— start of SUPPLIED DATA —
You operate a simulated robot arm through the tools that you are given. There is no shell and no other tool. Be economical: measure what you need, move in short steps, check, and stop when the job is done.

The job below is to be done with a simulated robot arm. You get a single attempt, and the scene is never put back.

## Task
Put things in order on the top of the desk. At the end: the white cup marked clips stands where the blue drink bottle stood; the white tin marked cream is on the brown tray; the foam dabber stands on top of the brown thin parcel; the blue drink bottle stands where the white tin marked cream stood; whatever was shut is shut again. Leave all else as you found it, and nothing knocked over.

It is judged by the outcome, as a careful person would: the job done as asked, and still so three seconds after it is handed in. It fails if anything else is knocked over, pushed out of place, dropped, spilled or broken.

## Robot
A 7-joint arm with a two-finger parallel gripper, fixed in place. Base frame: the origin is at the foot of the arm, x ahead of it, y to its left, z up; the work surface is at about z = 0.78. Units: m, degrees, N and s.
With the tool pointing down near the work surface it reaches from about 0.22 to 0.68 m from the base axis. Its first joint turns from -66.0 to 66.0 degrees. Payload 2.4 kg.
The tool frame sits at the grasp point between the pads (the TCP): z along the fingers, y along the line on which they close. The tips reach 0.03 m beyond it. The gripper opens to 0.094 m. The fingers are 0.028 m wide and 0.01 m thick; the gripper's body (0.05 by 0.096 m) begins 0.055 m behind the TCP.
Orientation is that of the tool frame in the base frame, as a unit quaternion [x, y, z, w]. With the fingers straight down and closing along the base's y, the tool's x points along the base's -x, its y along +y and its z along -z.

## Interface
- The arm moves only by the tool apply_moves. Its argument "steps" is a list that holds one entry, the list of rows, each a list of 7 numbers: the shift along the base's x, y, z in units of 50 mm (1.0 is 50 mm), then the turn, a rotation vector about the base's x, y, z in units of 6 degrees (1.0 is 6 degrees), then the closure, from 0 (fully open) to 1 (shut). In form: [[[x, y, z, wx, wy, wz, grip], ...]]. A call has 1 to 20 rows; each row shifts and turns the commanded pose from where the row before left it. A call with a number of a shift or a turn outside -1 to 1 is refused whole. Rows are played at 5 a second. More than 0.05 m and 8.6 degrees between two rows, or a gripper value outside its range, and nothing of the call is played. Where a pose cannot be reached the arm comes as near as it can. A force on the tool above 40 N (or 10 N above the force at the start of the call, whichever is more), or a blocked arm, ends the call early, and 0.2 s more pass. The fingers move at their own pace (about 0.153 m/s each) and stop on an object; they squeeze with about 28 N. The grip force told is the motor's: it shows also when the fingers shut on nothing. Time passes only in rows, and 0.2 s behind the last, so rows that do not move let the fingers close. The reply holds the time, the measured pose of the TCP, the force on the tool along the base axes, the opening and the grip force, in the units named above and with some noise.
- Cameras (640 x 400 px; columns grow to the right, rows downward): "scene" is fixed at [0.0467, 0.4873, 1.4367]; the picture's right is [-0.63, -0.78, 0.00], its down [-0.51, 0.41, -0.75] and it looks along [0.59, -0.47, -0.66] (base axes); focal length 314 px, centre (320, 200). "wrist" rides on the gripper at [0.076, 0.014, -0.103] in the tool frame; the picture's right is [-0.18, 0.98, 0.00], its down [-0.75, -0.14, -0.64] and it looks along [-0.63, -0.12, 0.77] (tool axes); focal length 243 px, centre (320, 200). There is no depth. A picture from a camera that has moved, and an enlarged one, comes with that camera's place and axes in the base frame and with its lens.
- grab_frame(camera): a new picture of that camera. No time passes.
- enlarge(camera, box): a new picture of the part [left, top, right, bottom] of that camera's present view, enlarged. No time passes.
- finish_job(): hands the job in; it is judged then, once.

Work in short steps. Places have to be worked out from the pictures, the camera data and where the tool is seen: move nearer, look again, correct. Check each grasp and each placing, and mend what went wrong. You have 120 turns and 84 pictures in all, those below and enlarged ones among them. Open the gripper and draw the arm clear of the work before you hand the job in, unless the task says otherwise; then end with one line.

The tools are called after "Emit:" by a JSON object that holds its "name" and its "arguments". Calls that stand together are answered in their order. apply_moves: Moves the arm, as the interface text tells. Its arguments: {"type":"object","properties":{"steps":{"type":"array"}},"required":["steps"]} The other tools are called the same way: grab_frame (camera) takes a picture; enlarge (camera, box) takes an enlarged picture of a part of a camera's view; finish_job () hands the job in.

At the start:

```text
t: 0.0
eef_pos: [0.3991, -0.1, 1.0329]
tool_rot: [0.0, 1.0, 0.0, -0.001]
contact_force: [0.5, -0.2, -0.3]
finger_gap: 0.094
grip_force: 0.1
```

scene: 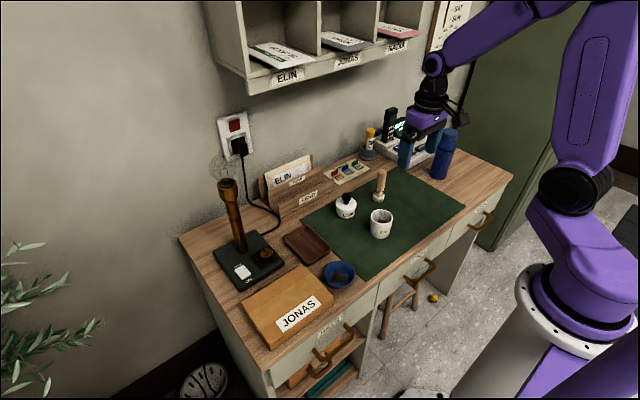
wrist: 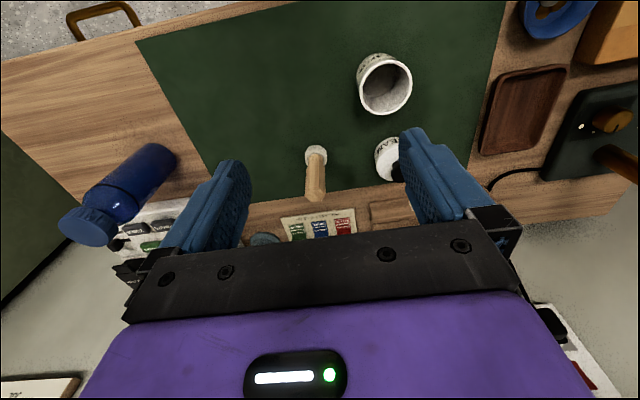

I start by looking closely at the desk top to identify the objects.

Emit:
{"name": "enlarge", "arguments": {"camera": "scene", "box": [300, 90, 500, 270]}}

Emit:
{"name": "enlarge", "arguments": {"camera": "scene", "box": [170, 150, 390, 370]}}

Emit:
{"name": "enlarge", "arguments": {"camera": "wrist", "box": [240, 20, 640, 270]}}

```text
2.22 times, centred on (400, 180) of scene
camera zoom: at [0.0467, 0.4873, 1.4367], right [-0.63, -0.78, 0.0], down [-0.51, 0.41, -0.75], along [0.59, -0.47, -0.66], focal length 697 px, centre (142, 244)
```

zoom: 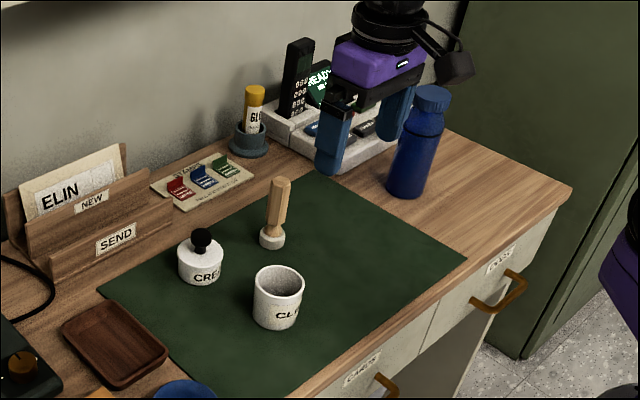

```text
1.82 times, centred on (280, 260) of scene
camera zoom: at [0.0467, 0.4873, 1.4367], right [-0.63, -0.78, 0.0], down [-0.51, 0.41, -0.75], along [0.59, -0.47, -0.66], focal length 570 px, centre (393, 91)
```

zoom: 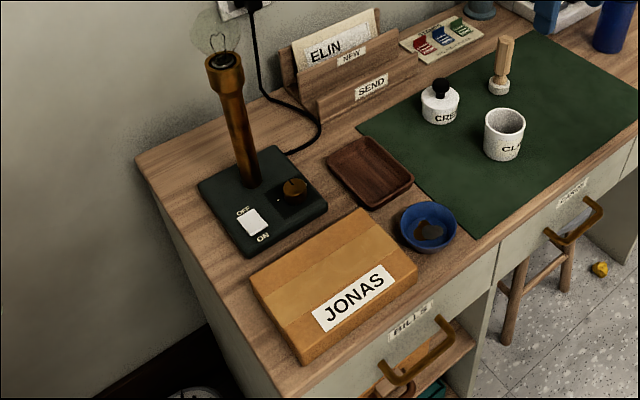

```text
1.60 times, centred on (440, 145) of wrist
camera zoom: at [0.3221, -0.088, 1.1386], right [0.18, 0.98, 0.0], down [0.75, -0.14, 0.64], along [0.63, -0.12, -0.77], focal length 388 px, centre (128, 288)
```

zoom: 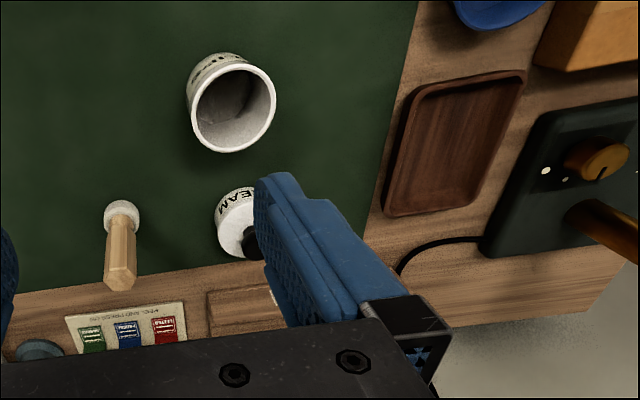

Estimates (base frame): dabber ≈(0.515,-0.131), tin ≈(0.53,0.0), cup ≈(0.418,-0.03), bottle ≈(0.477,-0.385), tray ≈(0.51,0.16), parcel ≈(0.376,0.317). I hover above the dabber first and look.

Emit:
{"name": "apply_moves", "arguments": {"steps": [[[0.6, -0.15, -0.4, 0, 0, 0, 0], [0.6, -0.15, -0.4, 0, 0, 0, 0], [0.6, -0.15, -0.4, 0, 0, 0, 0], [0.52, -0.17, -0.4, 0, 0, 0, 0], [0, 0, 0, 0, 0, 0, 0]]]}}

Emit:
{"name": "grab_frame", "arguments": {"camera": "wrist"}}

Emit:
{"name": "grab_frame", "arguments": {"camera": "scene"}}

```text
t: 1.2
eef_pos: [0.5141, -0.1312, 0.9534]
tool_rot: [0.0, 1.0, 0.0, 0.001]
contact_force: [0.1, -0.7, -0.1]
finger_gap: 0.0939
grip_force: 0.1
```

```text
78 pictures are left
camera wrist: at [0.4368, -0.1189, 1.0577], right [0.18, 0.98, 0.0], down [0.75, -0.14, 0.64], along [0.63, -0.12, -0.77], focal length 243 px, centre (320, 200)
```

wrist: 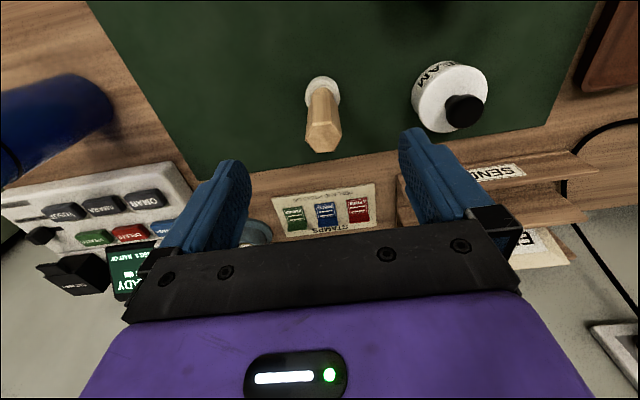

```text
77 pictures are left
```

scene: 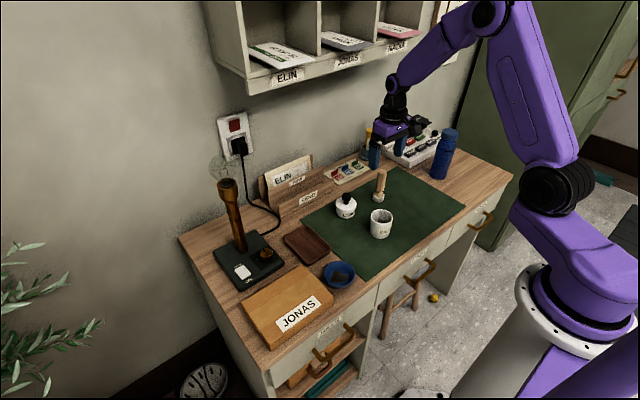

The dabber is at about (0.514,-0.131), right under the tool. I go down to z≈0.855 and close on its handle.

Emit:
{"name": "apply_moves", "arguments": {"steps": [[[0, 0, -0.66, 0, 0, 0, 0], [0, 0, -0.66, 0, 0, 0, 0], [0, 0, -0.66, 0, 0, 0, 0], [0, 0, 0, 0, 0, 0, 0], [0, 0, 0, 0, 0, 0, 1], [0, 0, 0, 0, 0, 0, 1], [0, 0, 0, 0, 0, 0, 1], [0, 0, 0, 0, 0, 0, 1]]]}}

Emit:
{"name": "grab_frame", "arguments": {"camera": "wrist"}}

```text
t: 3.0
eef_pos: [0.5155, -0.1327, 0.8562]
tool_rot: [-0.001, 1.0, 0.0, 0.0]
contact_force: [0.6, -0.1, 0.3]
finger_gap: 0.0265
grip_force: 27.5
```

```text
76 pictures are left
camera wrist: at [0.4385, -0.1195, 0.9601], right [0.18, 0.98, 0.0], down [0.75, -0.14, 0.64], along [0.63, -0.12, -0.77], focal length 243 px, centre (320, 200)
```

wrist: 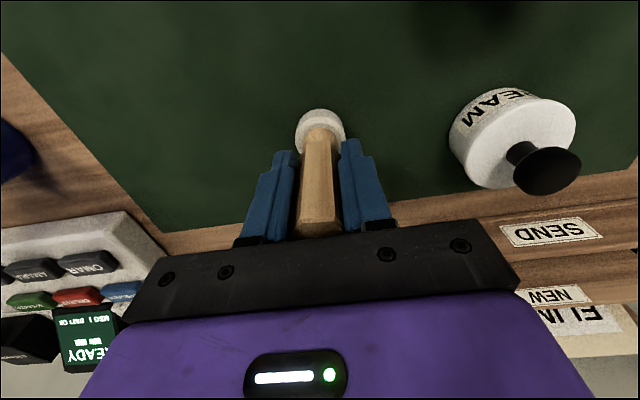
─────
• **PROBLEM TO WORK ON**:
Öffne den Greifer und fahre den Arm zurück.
— end of SUPPLIED DATA —
• **PROBLEM TO WORK ON**:
What are the exact lines from the beginning of the material through the line containing "With the tool"? Write out those lines alone. Format the lines as a JSON array of strings and drop empty lines.

• **CORRECT RESPONSE**:
[
  "You operate a simulated robot arm through the tools that you are given. There is no shell and no other tool. Be economical: measure what you need, move in short steps, check, and stop when the job is done.",
  "The job below is to be done with a simulated robot arm. You get a single attempt, and the scene is never put back.",
  "## Task",
  "Put things in order on the top of the desk. At the end: the white cup marked clips stands where the blue drink bottle stood; the white tin marked cream is on the brown tray; the foam dabber stands on top of the brown thin parcel; the blue drink bottle stands where the white tin marked cream stood; whatever was shut is shut again. Leave all else as you found it, and nothing knocked over.",
  "It is judged by the outcome, as a careful person would: the job done as asked, and still so three seconds after it is handed in. It fails if anything else is knocked over, pushed out of place, dropped, spilled or broken.",
  "## Robot",
  "A 7-joint arm with a two-finger parallel gripper, fixed in place. Base frame: the origin is at the foot of the arm, x ahead of it, y to its left, z up; the work surface is at about z = 0.78. Units: m, degrees, N and s.",
  "With the tool pointing down near the work surface it reaches from about 0.22 to 0.68 m from the base axis. Its first joint turns from -66.0 to 66.0 degrees. Payload 2.4 kg."
]